= WHAT YOU ARE ASKED TO DO =
Pull out the sentences of the source extract that run from "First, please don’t" through "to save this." and give them unchanged.

= SOURCE EXTRACT =
-- start --
So you’ve sent your CV to a handful of employers a month ago. Sadly, no one has reached out to you yet, and it makes you wonder why. You need a job asap, and it’s quite frustrating. Hold on. We feel you.
First, please don’t be disheartened. Rejections are part of life so keep sending your resume to the right companies. You’ll find your perfect match soon. However, before that, please take time to read the common reasons why employers reject resumes so you can avoid them the next time around. Better be informed than sorry, yes?
Also, you can keep this blog on your Pinterest board for future use. Just click the infographic below or the red button to your left to save this.
Done with pinning? Let’s get straight into the reasons why employers reject resumes.
1. Mismatch of skills and/or qualifications
Recruiters are very particular when it comes to the skill set they need for a certain role. Hiring a mismatch is definitely the last thing they want because it can be detrimental both to the company and the employee. Above all, the company wouldn’t want to waste precious time and resources on training alone when they have the option to hire someone who has enough experience or at least has the basic skills required. On the other hand, doing something that’s far from their interests can cause stress and withdrawal to employees.
-- end --
= DATA SHOWN =
-- start --
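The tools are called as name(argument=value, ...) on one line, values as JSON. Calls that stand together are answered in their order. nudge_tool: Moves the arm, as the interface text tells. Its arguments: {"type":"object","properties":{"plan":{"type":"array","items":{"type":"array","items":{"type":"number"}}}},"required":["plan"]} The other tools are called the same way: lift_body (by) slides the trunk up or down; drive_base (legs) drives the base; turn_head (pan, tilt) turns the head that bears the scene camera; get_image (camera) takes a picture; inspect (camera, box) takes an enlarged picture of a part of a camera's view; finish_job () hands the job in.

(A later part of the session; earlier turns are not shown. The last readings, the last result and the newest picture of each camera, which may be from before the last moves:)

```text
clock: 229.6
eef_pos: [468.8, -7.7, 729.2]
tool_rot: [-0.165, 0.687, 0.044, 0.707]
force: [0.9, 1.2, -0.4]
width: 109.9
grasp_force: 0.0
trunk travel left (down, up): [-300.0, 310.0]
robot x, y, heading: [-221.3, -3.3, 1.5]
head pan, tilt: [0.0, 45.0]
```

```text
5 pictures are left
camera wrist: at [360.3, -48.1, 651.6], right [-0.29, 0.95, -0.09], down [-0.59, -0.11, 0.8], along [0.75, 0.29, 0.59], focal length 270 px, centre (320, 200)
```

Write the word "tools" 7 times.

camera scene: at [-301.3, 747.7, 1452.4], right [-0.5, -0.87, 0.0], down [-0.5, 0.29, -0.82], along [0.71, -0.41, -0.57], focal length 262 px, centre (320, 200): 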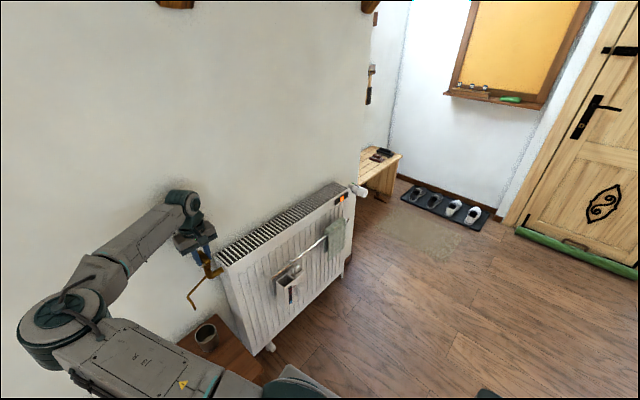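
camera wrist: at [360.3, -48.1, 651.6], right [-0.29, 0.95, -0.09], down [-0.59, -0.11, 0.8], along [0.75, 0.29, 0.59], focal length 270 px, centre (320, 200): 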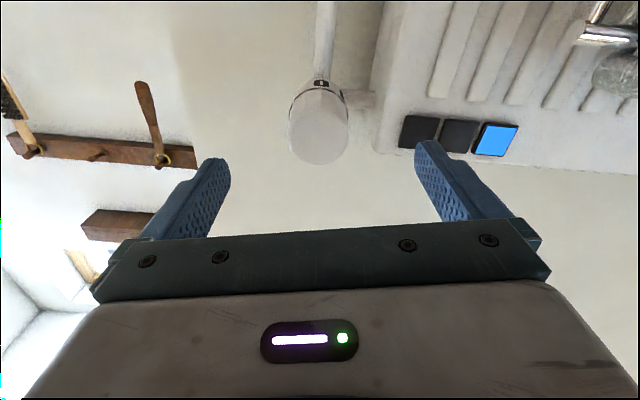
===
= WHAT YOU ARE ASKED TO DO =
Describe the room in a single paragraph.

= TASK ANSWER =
-- end --
= TASK ANSWER =
First, please don’t be disheartened. Rejections are part of life so keep sending your resume to the right companies. You’ll find your perfect match soon. However, before that, please take time to read the common reasons why employers reject resumes so you can avoid them the next time around. Better be informed than sorry, yes?
Also, you can keep this blog on your Pinterest board for future use. Just click the infographic below or the red button to your left to save this.